Brent Gloy, a U.S. agriculture economist, has three messages for Canadian farmers.
Get fixed costs under control, reduce fixed costs and take steps to cut fixed costs.
Gloy hammered home his fixed cost mantra in February at Crop Connect, an ag industry conference held in Winnipeg.
Canadian growers should learn a lesson from south of the border, he said. With grain and oilseed values in the tank, many U.S. farmers are suffering because they paid $300,000 for a new tractor or $8,000 an acre for land five years ago.
“There are a lot of farmers feeling a lot of financial stress,” said Gloy, who runs a service called Agricultural Economic Insights and farms in southwestern Nebraska.
“They made bad decisions when times were good and now they’re going to pay a price for those questionable decisions.”
Grain prices are stronger north of the border thanks to the 75 cent Canadian dollar, but this is not a time for complacency. Gloy said it’s the perfect time to take a hard look at production costs.
“If (the) exchange rate were to change … your fixed costs are what’s going to hurt you. Be very careful about building your fixed costs in this environment,” said Gloy, who was formerly an agricultural economist at Cornell University.
“You’re all on the same (global) cycle. Exchange rates may make it feel different right now, but the reality is the world has added a lot of acres.”
Wheat is a perfect example. Russia and Ukraine are producing more wheat than ever, driving up global stocks and pushing prices down.
“We grow a lot of wheat on our farm. Right now it is horrific, economically,” Gloy said.
“In most cases we’re getting to the point where revenues barely exceed marginal costs.”
He said fixed costs are around 50 percent of total costs on U.S. grain farms.
Estimates suggest fixed costs are a smaller percentage in Western Canada. For example, Manitoba Agriculture estimates the following crop production costs to grow spring wheat:
- Operating costs, such as seed and fertilizer, are $192.30 per acre.
- Fixed costs, land investment, machinery depreciation, ma-chinery investment and storage are $122.17 per acre.
Fixed costs for most crops represent about a third of production costs, said Darren Bond, Manitoba Agriculture’s farm management specialist.
However, Bond agreed with Gloy’s position on equipment and land.

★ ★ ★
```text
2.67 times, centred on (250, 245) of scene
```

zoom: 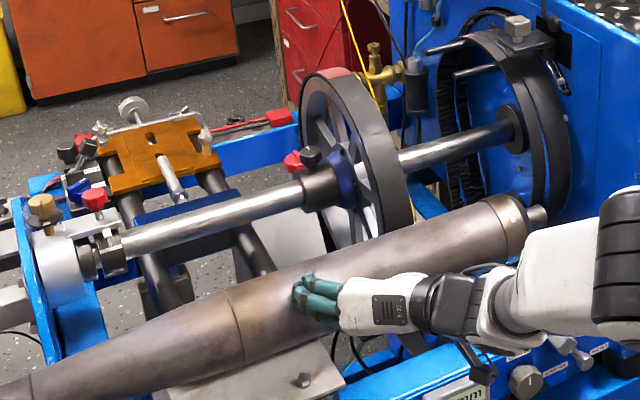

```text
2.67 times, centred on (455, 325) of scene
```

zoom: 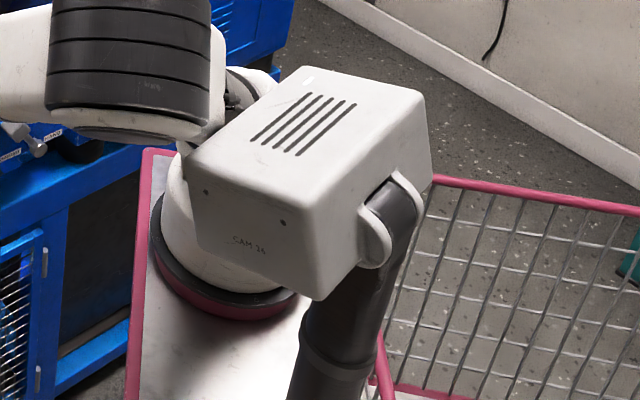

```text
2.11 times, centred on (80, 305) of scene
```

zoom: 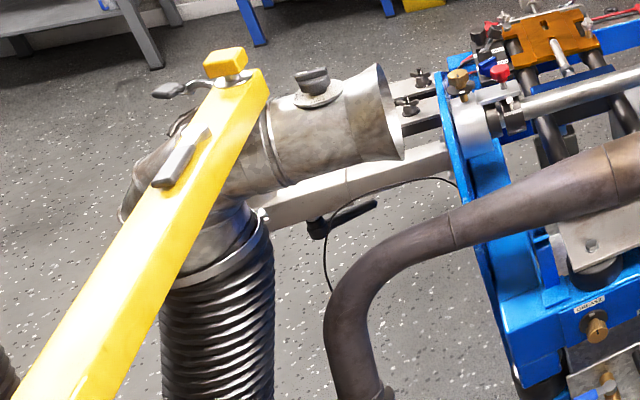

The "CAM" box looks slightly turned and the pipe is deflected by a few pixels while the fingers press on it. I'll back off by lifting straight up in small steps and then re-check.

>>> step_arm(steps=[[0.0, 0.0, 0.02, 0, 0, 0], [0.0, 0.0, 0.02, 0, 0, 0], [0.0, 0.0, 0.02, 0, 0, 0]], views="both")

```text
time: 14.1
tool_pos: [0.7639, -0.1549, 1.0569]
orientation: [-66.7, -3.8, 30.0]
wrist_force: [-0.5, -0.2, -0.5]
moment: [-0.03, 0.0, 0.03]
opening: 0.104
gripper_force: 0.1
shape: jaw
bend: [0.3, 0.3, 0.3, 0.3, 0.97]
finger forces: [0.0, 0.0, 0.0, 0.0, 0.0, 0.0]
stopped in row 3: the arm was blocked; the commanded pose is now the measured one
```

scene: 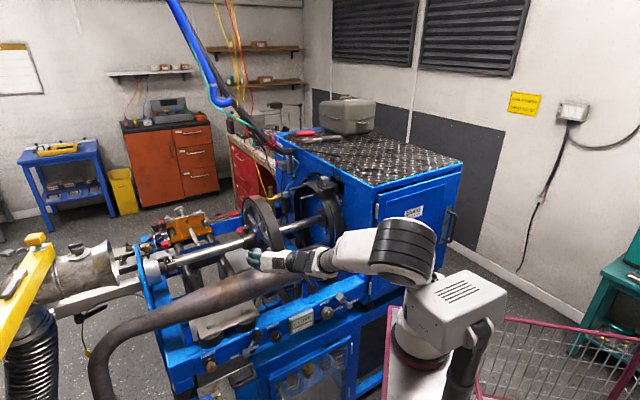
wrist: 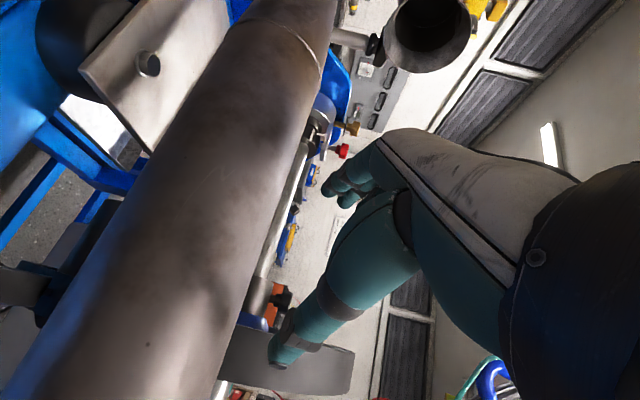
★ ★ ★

“How a producer manages fixed costs often decides whether they are profitable or not. It is a huge factor,” he said. “I think that’s where the most ground can be made for cutting costs.”
Although the cost of seed, fertilizer, fuel and pesticides may be larger than fixed costs, most producers know the prices and are good at managing operating costs.
As a result, potential savings on that side of the ledger may be marginal, Bond said.
Manitoba Agriculture estimates show that land represents 18 percent of total costs on the average farm, while equipment is 12 percent.
However, there is no such thing as an “average farm,” and there’s tremendous variability from farm to farm in the amount of money tied up in land and equipment.
Producers with a new fleet of equipment will have substantially higher depreciation and debt than producers running 20-year-old tractors because equipment prices have jumped in the last five years.
“Four wheel drives to air drills, sprayers and combines have all seen prices increase,” Bond said.
“That’s where we see the fixed cost side has really gone up.”
Getting a handle on fixed costs doesn’t mean farmers should stop buying equipment or land, Gloy said.
However, more time should be dedicated to the economics of combines, tractors and farm expansion.
“Look at the people (U.S. farmers) who got themselves in trouble. What did they do? They blew their working capital,” he said.
“Fixed costs are the hardest to get down. They take the most effort to figure out, in part because they’re hard to estimate…. If you have another hour of your time and you can spend it anywhere, spend it on this.”